- _Set problem 1_
Your task is to quote, unchanged, only the lines from the one with "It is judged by" through the one with "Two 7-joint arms", both ends included.

-- start Source material --

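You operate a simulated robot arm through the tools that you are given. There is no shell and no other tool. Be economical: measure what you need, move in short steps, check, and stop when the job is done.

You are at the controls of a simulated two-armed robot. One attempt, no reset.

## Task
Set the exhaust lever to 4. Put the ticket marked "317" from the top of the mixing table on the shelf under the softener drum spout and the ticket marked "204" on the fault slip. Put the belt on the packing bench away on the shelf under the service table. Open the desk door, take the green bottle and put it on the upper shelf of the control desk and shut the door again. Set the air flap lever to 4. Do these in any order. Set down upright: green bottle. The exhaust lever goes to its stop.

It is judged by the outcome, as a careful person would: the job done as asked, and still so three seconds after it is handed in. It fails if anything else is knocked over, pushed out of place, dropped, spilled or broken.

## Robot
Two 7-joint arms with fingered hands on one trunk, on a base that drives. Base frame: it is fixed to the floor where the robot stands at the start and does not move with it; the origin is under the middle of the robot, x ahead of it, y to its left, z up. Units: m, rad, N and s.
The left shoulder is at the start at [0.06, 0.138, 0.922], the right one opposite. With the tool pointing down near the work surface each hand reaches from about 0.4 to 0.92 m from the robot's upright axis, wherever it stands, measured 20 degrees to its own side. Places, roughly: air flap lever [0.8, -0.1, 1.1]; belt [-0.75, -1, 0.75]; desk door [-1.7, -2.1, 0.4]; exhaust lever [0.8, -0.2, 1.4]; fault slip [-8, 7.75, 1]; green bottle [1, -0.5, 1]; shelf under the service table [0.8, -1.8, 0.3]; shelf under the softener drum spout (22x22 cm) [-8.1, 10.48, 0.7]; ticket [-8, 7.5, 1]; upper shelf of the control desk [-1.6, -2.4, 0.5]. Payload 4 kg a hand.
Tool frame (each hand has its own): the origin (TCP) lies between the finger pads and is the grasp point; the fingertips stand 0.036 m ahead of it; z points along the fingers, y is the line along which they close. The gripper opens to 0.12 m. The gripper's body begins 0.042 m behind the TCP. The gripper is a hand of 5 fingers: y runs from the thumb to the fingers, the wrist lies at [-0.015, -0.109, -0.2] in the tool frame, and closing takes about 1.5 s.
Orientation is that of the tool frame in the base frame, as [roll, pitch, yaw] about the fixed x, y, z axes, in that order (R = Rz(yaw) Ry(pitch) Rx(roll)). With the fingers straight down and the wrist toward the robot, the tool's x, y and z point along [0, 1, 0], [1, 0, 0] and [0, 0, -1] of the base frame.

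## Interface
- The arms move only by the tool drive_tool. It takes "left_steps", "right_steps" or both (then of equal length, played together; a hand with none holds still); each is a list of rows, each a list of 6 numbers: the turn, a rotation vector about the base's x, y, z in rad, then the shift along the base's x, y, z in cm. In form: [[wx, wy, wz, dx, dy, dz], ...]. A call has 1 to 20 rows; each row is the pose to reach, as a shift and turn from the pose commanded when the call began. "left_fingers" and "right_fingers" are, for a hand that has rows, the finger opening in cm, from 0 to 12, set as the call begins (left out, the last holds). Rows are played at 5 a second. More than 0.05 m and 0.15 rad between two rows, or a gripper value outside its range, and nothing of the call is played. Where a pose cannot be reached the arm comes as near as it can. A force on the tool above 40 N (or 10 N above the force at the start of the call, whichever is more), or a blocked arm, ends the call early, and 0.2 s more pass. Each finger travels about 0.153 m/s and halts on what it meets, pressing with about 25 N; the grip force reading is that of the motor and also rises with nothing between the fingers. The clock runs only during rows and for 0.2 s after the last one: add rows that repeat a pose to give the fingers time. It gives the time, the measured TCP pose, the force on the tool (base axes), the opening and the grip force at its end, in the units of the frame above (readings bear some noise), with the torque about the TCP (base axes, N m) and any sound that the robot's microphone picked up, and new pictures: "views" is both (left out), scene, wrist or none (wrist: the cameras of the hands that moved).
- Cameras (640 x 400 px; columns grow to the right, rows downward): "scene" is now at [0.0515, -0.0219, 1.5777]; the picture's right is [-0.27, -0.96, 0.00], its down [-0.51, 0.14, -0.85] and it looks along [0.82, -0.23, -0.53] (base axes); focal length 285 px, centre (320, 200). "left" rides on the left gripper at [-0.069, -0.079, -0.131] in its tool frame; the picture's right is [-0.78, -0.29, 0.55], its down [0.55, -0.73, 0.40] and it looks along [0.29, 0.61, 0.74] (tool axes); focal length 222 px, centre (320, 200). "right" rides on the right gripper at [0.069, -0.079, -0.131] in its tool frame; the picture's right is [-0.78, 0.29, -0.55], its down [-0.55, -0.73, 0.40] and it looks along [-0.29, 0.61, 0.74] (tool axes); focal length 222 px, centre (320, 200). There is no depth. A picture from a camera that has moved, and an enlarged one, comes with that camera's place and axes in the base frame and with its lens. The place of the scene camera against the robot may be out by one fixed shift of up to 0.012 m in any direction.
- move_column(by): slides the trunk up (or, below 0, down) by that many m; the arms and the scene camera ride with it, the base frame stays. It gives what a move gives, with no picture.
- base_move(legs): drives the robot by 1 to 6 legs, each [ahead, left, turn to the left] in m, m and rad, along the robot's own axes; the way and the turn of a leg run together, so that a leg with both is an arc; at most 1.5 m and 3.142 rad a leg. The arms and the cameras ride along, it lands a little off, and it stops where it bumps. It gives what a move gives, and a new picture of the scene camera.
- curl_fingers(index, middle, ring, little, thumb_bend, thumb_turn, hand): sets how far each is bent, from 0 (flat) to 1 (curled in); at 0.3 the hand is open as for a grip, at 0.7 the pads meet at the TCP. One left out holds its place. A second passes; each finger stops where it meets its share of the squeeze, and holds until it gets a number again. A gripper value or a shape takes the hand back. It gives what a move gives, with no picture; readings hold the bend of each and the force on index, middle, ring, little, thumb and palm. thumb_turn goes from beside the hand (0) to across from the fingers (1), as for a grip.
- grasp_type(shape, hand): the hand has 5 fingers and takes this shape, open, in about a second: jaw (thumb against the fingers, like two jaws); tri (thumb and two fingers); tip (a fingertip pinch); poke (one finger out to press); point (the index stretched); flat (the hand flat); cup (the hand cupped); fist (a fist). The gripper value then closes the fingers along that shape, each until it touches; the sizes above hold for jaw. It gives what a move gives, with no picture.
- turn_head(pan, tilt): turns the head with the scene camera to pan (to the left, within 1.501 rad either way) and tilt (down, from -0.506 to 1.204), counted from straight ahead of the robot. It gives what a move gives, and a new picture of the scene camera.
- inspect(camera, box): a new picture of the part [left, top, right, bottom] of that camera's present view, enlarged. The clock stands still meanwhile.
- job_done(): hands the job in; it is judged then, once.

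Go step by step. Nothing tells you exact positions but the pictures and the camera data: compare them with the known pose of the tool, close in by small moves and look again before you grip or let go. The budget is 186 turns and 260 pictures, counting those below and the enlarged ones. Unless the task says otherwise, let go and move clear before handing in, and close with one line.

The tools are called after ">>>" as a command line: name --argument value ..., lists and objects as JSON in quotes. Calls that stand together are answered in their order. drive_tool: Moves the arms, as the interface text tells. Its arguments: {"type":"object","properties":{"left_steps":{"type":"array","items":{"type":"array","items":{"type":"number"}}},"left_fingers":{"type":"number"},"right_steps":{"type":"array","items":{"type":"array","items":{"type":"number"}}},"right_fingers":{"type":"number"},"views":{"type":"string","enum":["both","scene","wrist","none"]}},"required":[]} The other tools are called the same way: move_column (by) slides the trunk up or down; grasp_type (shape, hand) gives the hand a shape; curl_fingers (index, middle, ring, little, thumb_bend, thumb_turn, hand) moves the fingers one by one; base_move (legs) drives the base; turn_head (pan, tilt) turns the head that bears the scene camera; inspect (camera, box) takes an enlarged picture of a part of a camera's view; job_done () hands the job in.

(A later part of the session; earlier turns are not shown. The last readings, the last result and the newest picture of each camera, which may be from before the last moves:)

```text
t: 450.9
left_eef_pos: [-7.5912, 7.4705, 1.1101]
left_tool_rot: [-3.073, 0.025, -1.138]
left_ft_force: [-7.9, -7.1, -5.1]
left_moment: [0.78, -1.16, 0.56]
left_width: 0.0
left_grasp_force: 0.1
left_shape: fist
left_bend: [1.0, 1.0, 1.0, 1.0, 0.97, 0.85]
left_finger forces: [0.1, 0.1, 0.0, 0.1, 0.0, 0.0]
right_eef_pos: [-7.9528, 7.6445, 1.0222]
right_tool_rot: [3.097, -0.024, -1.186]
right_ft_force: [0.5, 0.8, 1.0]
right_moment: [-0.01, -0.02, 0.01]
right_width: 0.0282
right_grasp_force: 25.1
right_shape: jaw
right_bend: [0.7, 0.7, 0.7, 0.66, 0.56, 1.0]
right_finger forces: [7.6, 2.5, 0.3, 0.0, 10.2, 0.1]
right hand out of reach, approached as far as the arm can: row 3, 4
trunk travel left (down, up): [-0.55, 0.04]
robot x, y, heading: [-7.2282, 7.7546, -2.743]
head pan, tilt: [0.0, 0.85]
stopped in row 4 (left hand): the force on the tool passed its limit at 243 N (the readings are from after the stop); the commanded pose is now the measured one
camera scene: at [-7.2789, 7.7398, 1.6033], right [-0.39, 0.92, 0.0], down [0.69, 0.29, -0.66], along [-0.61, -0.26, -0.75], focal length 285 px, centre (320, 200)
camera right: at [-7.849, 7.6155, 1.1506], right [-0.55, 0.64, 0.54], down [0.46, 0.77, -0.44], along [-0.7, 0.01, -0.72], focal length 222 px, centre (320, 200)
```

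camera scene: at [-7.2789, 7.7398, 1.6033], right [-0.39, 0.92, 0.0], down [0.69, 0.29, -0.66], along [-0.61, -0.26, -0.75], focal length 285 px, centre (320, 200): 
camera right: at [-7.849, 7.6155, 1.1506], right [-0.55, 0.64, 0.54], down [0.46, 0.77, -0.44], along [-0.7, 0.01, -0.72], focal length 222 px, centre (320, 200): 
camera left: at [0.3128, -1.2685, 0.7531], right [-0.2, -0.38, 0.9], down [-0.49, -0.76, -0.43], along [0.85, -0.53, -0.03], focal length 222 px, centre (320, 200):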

-- end Source material --
-- start Source passage --

Regular listeners of My Dark Path know of my great affection for China and the city of Shanghai in particular.  I had an episode all about Shanghai in season one of My Dark Path, called "Genuine Fakes."  It was all about the history of Shanghai, the origins of Chinese theatre and film, and the industry that produces "genuine fakes" – luxury knockoffs that can almost pass for the original.  My fascination with the city has extended even further in my research and writing. My fourth novel Like Clockwork is a thriller set in the city of Shanghai.  If you’d like to support me and the show, consider purchasing it or my other novels on Amazon or other online book stores.

 

Now, I've lost track of the number of times I've been to mainland China.  It's an astonishing country – from the rise of modern cities like Shanghai to the likely permanent effects of the one-child policy to the beautiful human kindness I’ve found in people I’ve met across the country.  Two dear friends from Shanghai even found their way into the novel…under other identities, of course.  But what continues to amaze me is the history of the country that stretches well over several millennia.  And that fact reminds me of the quote from philosopher George Santayana, who wrote, "he who forgets history is doomed to repeat it."  That idea has many useful applications as we observe some of the insanity present in today’s society, but it's intriguing to flip the premise around, allowing me to suggest that "he who seeks to learn history is humbled by it."  I use the word humbled here to observe that, despite having more knowledge at our fingertips than ever before, we can often be filled with hubris about our supposed knowledge instead of being in awe of the past, which we only briefly glimpse.

 

And so, let’s take a quick look at a fragment of history which can be easily overlooked.

 

 

In 1974, Chinese archeologists discovered a junk, that's a term for a Chinese ship, that abandoned sometime around 1270 in the port of Quanzhou.  Onboard was cargo that conclusively proved the ship had been up and down the east coast of Africa.  Subsequent investigations showed extensive contact between Africa and China from as early as 800.  Chinese coins and pottery have been found in archeological digs in East Africa from present-day Somalia to Tanzania, and even a few artifacts in present-day Zimbabwe.

-- end Source passage --

- _Set problem 2_
Write out the source passage from "And so, let’s" to "in present-day Zimbabwe.", both included.

- _Correct response 1_
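It is judged by the outcome, as a careful person would: the job done as asked, and still so three seconds after it is handed in. It fails if anything else is knocked over, pushed out of place, dropped, spilled or broken.

## Robot
Two 7-joint arms with fingered hands on one trunk, on a base that drives. Base frame: it is fixed to the floor where the robot stands at the start and does not move with it; the origin is under the middle of the robot, x ahead of it, y to its left, z up. Units: m, rad, N and s.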

- _Correct response 2_
And so, let’s take a quick look at a fragment of history which can be easily overlooked.

 

 

In 1974, Chinese archeologists discovered a junk, that's a term for a Chinese ship, that abandoned sometime around 1270 in the port of Quanzhou.  Onboard was cargo that conclusively proved the ship had been up and down the east coast of Africa.  Subsequent investigations showed extensive contact between Africa and China from as early as 800.  Chinese coins and pottery have been found in archeological digs in East Africa from present-day Somalia to Tanzania, and even a few artifacts in present-day Zimbabwe.